▶ **WHAT YOU NEED TO DO**:
[1] Reproduce the wording of the excerpt to read between "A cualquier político" and "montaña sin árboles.", with both ends included.
[2] Please continue the excerpt to read.
===== EXCERPT TO READ
Sabino Méndez

Fausto en pantuflas

En el inmortal poema de Goethe, Fausto vendía su alma. La vendía por una causa sublime, aceptando arriesgarse por mor de conseguir lo que él consideraba un bien supremo. Si bajamos de las siempre soñadoras alturas poéticas, descubrimos que la vida cotidiana es mucho más prosaica que las imaginaciones de Goethe. La gente pone en venta sus principios, qué duda cabe, pero suele hacerlo por objetivos mucho más pedestres y lamentables que los héroes de la poesía.

A cualquier político de hoy en día no le preocupa que acabemos dándonos de cabezazos contra nuestros propios paisanos si con ello consigue alcanzar cierto grado poder y eso le permite administrar los caudales públicos cómodamente instalado en su poltrona. Incluso aun cuando para ello tenga que violentar las instituciones democráticas de todos. Creo que eso es algo que ha quedado sobradamente demostrado en el tiempo que llevamos transcurrido de esta década de la pandemia. Llega ahora a nuestro Congreso la aprobación de los presupuestos y, una vez más, se cumple esa ley general de la década. El mundo, aunque agradable para los que gobiernan, funciona con motivos grotescos y desarmónicos, y el panorama para el contribuyente es más triste que el de una montaña sin árboles.
==========
===== INFORMATION PROVIDED
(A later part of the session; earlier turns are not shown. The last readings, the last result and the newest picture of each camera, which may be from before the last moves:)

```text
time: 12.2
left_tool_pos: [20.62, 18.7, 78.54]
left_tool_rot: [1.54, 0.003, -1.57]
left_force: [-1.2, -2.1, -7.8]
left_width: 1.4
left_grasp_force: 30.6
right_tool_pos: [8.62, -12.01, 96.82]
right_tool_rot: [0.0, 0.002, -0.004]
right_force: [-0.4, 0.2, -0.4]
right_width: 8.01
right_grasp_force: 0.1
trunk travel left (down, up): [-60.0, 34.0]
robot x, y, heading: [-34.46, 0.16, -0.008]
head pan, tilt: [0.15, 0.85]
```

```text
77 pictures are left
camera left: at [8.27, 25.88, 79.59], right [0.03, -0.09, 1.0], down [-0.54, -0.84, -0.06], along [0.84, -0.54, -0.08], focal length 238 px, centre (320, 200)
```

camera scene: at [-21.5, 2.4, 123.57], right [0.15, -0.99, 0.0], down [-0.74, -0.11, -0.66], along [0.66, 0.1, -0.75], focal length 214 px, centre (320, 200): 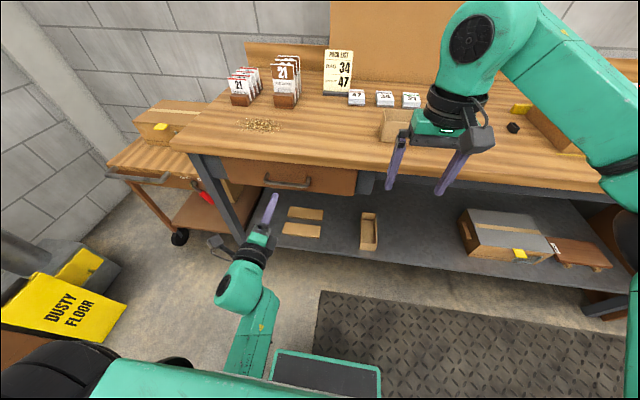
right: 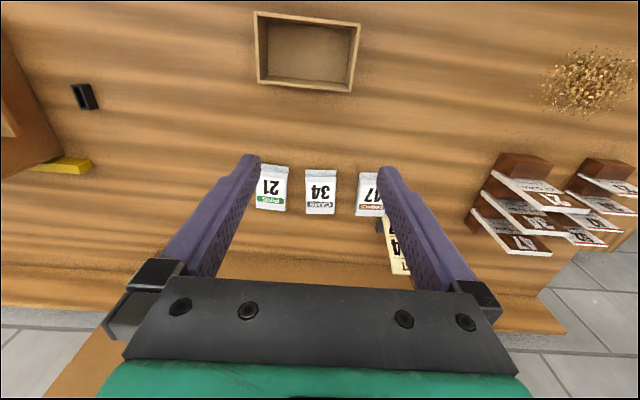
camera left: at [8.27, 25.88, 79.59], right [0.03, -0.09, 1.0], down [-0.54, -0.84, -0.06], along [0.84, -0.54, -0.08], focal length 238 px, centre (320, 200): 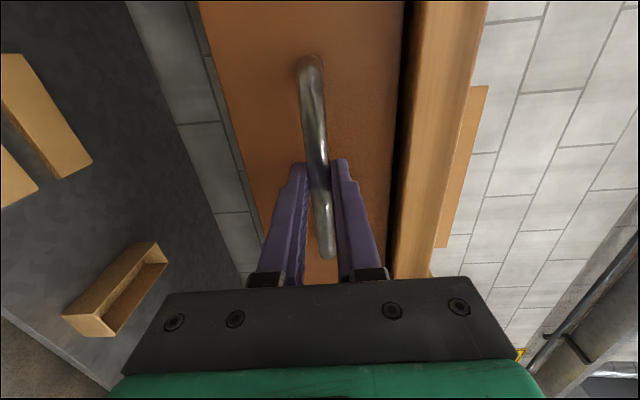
==========
▶ **ANSWERS TO EACH TASK**:
[1]
A cualquier político de hoy en día no le preocupa que acabemos dándonos de cabezazos contra nuestros propios paisanos si con ello consigue alcanzar cierto grado poder y eso le permite administrar los caudales públicos cómodamente instalado en su poltrona. Incluso aun cuando para ello tenga que violentar las instituciones democráticas de todos. Creo que eso es algo que ha quedado sobradamente demostrado en el tiempo que llevamos transcurrido de esta década de la pandemia. Llega ahora a nuestro Congreso la aprobación de los presupuestos y, una vez más, se cumple esa ley general de la década. El mundo, aunque agradable para los que gobiernan, funciona con motivos grotescos y desarmónicos, y el panorama para el contribuyente es más triste que el de una montaña sin árboles.

[2]
En el gobierno actual, todos, absolutamente todos, han tenido que vender sus principios para sobrevivir. Lo tuvieron que hacer porque habían perdido en las elecciones. Cada uno había perdido una cosa diferente, pero todos habían perdido algo. Cuando un gobierno se forma en torno a una coalición de perdedores, las dependencias que empiezan a establecerse entre unos y otros siempre tendrán ingredientes un poco tóxicos, pero sobre todo sórdidos y prosaicamente monótonos. Por ese camino, Podemos renuncia a sus reivindicaciones laborales, Sánchez renuncia a gobernar el país y les pasa el muerto a las autonomías. ERC, a su vez, renuncia por ahora a la independencia y Bildu a matar a todos aquellos que no piensen como ellos. Todo el mundo renuncia a sus principios fundacionales a cambio de permanecer en el poder un ratito más. Para disimularlo torpemente, se ha generalizado el culto al gesto, algo que ya se hace por inercia y por no saber qué hacer, dado que ya no engaña a ningún español de a pie. El común de las gentes sabe que todas estas figuras políticas se aman cada uno individualmente a sí mismos con un amor apasionado y completamente correspondido. Los peatones, espectadores de este circo, nos conformamos con que al líder de turno de cada partido no lo sustituya un ejemplar todavía peor: algún pequeño místico (como pasó en Cataluña) que vea visiones y ande un poco mal de los nervios y el colon.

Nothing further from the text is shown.